— Begin DATASET EXCERPT —

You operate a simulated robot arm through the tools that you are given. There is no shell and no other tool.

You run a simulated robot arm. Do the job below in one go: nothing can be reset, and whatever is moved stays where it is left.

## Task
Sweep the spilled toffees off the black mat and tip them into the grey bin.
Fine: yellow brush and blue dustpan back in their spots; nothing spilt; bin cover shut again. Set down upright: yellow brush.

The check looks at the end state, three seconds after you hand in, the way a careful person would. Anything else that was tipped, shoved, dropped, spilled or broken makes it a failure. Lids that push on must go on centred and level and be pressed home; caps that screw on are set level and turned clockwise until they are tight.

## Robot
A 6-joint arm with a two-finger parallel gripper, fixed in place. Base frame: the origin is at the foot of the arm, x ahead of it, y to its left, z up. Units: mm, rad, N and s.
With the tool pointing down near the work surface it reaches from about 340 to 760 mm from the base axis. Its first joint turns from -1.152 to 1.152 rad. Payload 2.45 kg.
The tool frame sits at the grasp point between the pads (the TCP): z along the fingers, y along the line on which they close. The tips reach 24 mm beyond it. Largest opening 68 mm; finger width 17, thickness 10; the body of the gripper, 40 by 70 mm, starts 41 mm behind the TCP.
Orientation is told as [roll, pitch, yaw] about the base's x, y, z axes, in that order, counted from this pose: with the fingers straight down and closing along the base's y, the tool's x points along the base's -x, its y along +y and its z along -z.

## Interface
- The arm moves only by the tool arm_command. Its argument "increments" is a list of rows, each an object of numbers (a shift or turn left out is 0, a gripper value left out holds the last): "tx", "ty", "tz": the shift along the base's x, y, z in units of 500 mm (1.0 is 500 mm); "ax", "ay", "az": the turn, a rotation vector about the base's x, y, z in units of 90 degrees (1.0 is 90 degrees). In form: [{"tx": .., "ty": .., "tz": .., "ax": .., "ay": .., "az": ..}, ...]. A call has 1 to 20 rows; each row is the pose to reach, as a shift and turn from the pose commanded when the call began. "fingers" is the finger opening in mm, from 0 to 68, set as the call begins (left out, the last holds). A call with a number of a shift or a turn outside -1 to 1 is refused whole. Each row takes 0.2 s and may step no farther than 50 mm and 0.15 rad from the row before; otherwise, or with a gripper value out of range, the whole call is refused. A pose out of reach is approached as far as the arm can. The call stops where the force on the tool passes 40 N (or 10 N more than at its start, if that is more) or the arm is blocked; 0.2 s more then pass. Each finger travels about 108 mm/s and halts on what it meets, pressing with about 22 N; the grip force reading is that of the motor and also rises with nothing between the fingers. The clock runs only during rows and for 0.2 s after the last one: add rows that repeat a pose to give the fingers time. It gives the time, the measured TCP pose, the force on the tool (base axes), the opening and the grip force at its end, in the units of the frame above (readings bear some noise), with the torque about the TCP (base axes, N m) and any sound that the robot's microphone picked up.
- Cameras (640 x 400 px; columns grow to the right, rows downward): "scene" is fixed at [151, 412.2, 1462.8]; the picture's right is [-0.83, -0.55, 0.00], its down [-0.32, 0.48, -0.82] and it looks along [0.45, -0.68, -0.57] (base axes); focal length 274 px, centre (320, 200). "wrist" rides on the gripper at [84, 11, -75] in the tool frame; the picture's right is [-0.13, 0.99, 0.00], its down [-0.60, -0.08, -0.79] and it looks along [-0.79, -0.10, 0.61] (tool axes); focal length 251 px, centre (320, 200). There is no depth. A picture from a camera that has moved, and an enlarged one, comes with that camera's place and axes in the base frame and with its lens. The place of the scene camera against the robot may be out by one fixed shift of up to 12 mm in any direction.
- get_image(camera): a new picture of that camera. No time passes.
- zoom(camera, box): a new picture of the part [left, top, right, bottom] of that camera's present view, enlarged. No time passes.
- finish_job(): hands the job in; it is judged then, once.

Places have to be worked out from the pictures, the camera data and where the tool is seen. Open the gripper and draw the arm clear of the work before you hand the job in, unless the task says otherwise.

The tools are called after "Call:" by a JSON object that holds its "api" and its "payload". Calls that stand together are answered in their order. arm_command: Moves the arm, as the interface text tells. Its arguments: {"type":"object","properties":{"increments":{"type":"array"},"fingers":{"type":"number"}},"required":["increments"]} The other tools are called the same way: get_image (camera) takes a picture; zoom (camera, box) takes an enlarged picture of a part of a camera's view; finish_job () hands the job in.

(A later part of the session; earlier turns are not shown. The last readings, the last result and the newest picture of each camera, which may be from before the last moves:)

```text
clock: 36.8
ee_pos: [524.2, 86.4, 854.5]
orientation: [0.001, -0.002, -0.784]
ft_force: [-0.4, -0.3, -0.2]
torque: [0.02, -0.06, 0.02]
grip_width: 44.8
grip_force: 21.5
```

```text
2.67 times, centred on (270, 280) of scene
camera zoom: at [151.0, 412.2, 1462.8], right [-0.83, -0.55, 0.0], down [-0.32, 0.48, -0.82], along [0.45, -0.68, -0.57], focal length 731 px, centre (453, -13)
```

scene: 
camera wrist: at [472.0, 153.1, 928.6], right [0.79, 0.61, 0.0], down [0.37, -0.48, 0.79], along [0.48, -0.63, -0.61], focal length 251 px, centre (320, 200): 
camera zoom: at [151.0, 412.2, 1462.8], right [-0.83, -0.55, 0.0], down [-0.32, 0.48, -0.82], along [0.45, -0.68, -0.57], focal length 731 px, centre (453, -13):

— End DATASET EXCERPT —

GIVEN PROBLEM >> Copy and report every line where the word "turns" is present.

CORRECT ANSWER >>
With the tool pointing down near the work surface it reaches from about 340 to 760 mm from the base axis. Its first joint turns from -1.152 to 1.152 rad. Payload 2.45 kg.
(A later part of the session; earlier turns are not shown. The last readings, the last result and the newest picture of each camera, which may be from before the last moves:)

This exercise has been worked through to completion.